Looking to the Genome to Address ‘Undruggable’ Diseases including Parkinson’s, ALS, Cancer and More
Biochemist Matthew Disney, Ph.D., has found that many incurable diseases can potentially be cured via key RNA. He’s racing against time to create novel treatments and get them to patients.
Original Thinking Changes the Script for Incurable Diseases
It may seem that conditions such as muscular dystrophy, Parkinson’s and SARS-CoV-2 have nothing in common. But Matthew D. Disney, Ph.D., the Institute Professor and Chair of the Department of Chemistry at The Wertheim UF Scripps Institute, sees things differently. He’s an expert on RNA. What these diseases have in common is that RNA drives progression of the illnesses, Disney explains. His experiments are showing that disease-causing RNA can be targeted in specific and potent ways with medications engineered to stop disease in its tracks.

Understanding The Biology
Much of the human genetic code spells out instructions for making RNA, the worker molecules of the cell. Cells require many different types of RNA to carry out all the tasks necessary for life. There are RNA for reading genes; RNA for moving genetic information throughout the cell; and RNA for building the proteins that make life possible, from hemoglobin to collagen, just to name a few. But if mutations occur, they can cause toxic proteins to be made, resulting in disease.
There was a time when the scientific consensus was that RNA could not be targeted with medications, because of its relatively simple makeup and its structure. Plus, RNA shifts its shape like a noodle, constantly twisting and turning. It exists briefly to do its job, then it is recycled. For these reasons, early in his career, Disney found his ambitions and ideas hitting a wall of skepticism. Disney stayed with it, and has proved repeatedly that treating RNA with medicines is not only possible, but an excellent way to target diseases that were proving extremely difficult to treat – so-called “undruggable” diseases.

Changing Science
Today, because of Disney’s early work, most drug companies and many biotechnology firms now pursue RNA as a way to cure disease. This has provided new options for people with serious diseases including spinal muscular atrophy and types of muscular dystrophy, with more on the way.
In recognition of his impact on science and medicine, the University of Florida has established the Center for RNA Genomic Medicine at The Wertheim UF Scripps Institute.
Disney has changed scientific consensus and changed lives by showing that RNA is a viable drug target. He did this by showing first that many exising, older medications work by acting on RNA. He showed that RNA has many valid targets for targeting medications. He invented chemistry techniques to discover these good targets, and then built collections of compounds likely to have activity against the targets. In the process, he helped launch a new industry, focused on winning the war against incurable disease.
Uniquely Qualified
Disney is Institute Professor and Chair of the Department of Chemistry at The Wertheim UF Scripps Institute.

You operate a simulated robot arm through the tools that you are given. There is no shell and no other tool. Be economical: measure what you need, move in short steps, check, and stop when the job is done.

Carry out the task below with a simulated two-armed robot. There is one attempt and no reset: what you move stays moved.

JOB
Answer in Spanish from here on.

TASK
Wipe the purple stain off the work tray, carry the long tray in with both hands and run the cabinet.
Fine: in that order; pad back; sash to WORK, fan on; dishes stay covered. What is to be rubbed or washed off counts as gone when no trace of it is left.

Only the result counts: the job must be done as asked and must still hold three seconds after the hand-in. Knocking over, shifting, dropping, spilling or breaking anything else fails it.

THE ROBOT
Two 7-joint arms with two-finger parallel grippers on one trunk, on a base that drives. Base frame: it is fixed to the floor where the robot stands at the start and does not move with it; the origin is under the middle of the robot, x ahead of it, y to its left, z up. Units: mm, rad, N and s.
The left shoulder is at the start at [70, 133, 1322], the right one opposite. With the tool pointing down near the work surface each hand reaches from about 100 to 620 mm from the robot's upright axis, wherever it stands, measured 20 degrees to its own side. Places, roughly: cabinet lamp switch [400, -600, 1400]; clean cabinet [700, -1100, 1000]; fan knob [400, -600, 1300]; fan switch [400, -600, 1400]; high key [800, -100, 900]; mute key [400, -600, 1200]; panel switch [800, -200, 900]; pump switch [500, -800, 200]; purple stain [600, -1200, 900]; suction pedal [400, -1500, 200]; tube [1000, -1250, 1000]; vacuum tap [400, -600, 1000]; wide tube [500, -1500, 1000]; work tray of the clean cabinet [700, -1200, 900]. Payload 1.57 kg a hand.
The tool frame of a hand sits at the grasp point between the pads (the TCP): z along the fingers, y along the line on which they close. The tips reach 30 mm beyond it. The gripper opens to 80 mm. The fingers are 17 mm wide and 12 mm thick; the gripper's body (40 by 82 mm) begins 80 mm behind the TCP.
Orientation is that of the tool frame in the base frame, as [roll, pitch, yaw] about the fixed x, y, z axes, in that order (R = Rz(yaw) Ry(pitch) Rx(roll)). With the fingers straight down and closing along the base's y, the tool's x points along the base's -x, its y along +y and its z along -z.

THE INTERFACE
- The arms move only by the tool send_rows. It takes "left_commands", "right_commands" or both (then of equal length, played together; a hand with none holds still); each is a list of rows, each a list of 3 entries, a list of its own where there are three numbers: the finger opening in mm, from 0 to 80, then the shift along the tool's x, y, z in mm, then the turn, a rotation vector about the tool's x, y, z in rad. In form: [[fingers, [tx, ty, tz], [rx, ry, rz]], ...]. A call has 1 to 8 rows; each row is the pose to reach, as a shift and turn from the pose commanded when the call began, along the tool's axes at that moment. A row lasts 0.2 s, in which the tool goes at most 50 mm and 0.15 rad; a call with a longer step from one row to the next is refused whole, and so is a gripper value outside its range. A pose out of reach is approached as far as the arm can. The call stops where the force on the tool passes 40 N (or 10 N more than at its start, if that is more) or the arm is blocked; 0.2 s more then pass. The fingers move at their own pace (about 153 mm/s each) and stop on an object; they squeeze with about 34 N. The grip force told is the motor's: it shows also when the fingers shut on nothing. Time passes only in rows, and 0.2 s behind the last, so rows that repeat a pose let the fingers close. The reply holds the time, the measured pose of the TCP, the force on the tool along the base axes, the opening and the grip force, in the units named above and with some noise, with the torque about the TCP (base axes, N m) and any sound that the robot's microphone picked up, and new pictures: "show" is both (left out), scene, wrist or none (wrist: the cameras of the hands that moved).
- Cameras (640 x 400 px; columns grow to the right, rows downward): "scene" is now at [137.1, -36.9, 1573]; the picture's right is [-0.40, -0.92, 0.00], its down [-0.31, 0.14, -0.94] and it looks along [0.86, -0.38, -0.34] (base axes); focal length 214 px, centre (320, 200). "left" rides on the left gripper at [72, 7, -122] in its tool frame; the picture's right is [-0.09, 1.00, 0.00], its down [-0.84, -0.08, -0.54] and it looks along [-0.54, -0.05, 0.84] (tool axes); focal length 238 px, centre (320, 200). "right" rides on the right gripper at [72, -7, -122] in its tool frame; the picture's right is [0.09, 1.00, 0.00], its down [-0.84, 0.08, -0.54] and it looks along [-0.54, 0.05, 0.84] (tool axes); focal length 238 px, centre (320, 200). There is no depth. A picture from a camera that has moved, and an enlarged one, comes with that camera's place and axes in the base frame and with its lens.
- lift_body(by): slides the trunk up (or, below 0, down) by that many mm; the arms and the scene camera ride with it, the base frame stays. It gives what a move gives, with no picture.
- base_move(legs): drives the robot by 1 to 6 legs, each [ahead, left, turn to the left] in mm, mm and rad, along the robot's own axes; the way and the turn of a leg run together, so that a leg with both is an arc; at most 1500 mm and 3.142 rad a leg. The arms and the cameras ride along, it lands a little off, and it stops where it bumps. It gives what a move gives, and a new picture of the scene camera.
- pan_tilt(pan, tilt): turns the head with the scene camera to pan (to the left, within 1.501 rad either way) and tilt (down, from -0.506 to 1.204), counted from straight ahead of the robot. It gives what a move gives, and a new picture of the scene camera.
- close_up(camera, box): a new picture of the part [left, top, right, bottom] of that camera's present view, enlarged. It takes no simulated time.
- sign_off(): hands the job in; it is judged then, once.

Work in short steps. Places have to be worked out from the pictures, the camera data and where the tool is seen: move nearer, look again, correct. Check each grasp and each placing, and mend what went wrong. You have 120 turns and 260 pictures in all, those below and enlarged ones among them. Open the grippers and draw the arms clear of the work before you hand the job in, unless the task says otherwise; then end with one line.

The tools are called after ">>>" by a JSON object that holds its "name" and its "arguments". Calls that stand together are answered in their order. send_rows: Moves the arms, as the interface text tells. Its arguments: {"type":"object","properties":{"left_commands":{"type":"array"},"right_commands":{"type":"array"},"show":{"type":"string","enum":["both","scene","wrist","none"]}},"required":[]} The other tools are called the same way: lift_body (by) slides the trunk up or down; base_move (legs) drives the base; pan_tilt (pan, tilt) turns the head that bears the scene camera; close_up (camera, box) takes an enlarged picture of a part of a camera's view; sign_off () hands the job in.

He earned his Ph.D. at the University of Rochester and conducted fellowships at the Massachusetts Institute of Technology and the Swiss Federal Institute of Technology in Zurich. In 2010, he moved his lab to Scripps Florida, which joined the University of Florida in 2022.
Disney is a founder of several biotechnology companies, including Smart Therapeutics, Ribonaut Therapeutics and Expansion Therapeutics. He is a recipient of the 2016 National Institutes of Health Director’s Pioneer Award. He was named BioFlorida’s Entrepreneur of the Year. He also won the Sackler International Prize in the Physicial Scienes, Chemical Biology, and the American Chemical Society awarded him and his student, Ali Angelbello, PhD, their Nobel Signiature Award for their work on myotonic dystrophy.
Disney’s studies have provided multiple experimental medications for incurable conditions and viral disease. The list of conditions he is targeting is long and growing: ALS/frontotemporal dementia; hard-to-treat cancers including triple-negative, metastatic breast cancer; glioblastoma, and pancreatic cancer; Parkinson’s; Alzheimer’s; heart disease, and RNA viruses such as SARS-CoV-2.